More from VERIFY: VERIFY Fact Sheet: 5 tips to avoid online shopping scams
It’s not the first time a fake Kroger coupon has circulated on social media. Kroger and multiple news outlets, including VERIFY partner station KHOU, USA Today and Snopes, have been debunking the spread of fake Kroger coupons and gift cards since at least 2013.
The Better Business Bureau (BBB) says counterfeit coupons are a popular way for scammers to steal a person’s identity and money.
Some scammers lure people in by using official brand logos to create fake coupons that offer unusually steep discounts, like 80% or more, on certain products sold by major retailers.
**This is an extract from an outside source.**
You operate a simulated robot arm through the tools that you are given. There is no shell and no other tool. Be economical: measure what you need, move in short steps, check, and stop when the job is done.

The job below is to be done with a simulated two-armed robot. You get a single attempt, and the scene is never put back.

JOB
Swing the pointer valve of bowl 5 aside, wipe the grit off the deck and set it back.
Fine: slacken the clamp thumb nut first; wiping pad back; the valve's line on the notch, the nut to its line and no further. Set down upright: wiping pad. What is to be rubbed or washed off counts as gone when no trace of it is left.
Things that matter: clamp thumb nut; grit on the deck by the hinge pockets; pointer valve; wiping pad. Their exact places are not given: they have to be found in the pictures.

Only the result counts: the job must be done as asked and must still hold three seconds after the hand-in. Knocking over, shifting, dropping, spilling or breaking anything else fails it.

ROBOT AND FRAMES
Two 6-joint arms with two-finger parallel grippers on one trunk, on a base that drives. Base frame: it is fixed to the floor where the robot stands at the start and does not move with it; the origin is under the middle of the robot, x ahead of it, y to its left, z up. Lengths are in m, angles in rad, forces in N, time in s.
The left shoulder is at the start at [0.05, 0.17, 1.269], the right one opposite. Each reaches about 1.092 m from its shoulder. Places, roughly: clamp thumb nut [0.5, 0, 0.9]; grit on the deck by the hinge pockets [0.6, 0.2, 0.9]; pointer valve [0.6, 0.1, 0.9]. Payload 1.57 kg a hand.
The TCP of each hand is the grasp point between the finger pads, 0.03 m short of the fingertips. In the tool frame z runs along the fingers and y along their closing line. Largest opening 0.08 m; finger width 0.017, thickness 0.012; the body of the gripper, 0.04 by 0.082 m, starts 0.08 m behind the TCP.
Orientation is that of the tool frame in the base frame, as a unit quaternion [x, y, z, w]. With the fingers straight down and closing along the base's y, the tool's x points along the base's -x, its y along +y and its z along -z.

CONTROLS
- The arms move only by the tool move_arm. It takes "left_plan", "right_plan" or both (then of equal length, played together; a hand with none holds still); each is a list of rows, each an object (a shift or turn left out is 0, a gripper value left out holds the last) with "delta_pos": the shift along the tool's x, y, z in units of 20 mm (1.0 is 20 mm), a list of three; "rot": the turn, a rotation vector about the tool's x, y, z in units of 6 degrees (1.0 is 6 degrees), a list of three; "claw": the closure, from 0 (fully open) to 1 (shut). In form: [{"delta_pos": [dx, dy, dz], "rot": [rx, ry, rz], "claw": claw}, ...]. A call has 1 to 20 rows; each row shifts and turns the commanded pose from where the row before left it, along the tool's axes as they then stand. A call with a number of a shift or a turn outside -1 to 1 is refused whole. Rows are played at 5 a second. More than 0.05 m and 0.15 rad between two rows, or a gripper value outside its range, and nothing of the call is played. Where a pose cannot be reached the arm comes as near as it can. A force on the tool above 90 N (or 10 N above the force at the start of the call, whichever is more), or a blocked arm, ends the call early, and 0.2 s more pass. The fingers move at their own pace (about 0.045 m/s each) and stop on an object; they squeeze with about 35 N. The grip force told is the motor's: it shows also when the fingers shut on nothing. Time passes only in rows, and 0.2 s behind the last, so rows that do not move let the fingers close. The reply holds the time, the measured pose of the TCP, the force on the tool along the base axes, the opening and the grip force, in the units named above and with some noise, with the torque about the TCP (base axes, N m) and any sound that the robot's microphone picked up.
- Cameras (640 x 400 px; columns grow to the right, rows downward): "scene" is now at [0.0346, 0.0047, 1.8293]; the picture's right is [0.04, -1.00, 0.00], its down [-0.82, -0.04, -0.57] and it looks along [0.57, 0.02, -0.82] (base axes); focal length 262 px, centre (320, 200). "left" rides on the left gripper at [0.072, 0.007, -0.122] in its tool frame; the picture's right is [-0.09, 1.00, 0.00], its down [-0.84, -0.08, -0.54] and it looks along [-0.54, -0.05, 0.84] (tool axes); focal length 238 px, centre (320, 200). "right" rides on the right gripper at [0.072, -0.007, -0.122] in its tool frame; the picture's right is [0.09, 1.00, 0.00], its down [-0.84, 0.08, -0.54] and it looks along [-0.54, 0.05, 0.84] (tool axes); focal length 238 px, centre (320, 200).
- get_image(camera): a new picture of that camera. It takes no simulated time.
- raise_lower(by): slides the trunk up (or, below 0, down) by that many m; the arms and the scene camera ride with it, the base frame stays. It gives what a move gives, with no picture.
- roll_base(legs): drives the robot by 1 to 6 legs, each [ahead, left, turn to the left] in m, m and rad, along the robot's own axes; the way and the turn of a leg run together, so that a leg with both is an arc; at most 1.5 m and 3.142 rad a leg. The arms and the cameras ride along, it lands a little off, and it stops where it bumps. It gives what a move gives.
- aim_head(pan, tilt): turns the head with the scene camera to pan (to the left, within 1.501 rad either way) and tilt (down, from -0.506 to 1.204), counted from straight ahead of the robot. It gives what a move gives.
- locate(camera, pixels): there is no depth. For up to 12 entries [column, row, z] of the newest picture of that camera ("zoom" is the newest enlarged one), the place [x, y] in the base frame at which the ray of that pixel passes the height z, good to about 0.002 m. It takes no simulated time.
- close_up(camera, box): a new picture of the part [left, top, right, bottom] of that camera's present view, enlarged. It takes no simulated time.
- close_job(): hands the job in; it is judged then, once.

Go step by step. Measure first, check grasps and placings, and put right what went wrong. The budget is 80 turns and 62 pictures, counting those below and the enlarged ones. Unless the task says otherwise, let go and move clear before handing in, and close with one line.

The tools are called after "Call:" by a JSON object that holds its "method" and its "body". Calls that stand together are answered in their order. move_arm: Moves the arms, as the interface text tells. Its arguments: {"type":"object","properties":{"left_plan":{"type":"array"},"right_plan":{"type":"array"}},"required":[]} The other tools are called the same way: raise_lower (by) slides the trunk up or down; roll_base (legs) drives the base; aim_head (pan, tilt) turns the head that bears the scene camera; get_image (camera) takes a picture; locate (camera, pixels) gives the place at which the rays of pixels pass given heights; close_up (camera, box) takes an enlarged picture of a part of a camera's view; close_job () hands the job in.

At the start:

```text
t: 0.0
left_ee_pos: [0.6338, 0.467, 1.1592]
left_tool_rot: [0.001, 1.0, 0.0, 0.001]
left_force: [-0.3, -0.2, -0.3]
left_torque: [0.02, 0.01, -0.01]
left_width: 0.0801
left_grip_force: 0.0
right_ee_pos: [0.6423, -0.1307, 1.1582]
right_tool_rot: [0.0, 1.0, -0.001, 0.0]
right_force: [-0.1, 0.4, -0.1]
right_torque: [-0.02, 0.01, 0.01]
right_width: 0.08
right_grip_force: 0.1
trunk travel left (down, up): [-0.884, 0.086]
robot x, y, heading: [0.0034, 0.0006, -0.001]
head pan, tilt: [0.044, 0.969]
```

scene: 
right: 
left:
Other scammers offer coupon deals in exchange for sharing a link on social media. The BBB says these links often lead people to third-party websites where visitors enter personal information in exchange for the coupon.
More from VERIFY: Facebook post promising free roundtrip plane tickets for Southwest Airlines’ anniversary is a scam
“In most cases, after signing up, you never receive any coupons. Instead, you’ve given your personal details to scammers,” the BBB says.
On its website, the BBB shares six tips on how to avoid a fake coupon scam:
- Don’t fall for deals that are too good to be true. If a coupon is valued near or above the retail price of an item, consider it a red flag.
- Check the source of the coupon. If the coupon doesn’t come from a recognized coupon distributor, the manufacturer or a specific store, be wary. If you’re unsure about a coupon, visit the company’s official website directly to look for the coupon or contact their customer service line to ask if the coupon’s legit.
- Think before you click on links. If you receive a coupon via email or on social media, hover your mouse over the link without clicking on it to see where it will take you. If the URL looks like a random assortment of letters and numbers, or if it is a shortened link that doesn’t reveal where it’s taking you, don’t click it. Only visit official websites to avoid downloading malware onto your computer.
- Read coupons carefully. If a coupon doesn’t have an expiration date, if it looks photocopied or if it contains spelling and grammar errors, you’re probably dealing with a fake.
- Don’t trade personal information for perks. A real business will not ask for your personal information, such as your credit card number or bank account information, in exchange for a coupon or to enter a giveaway. Promotional offers that ask for personal information are usually scams. You shouldn’t have to pay to receive a coupon either.
- Do a search for coupon scams. When in doubt, search for the coupon offer along with the word “scam.” This will often bring up similar offers that are fake and can help you determine whether a coupon is real or not.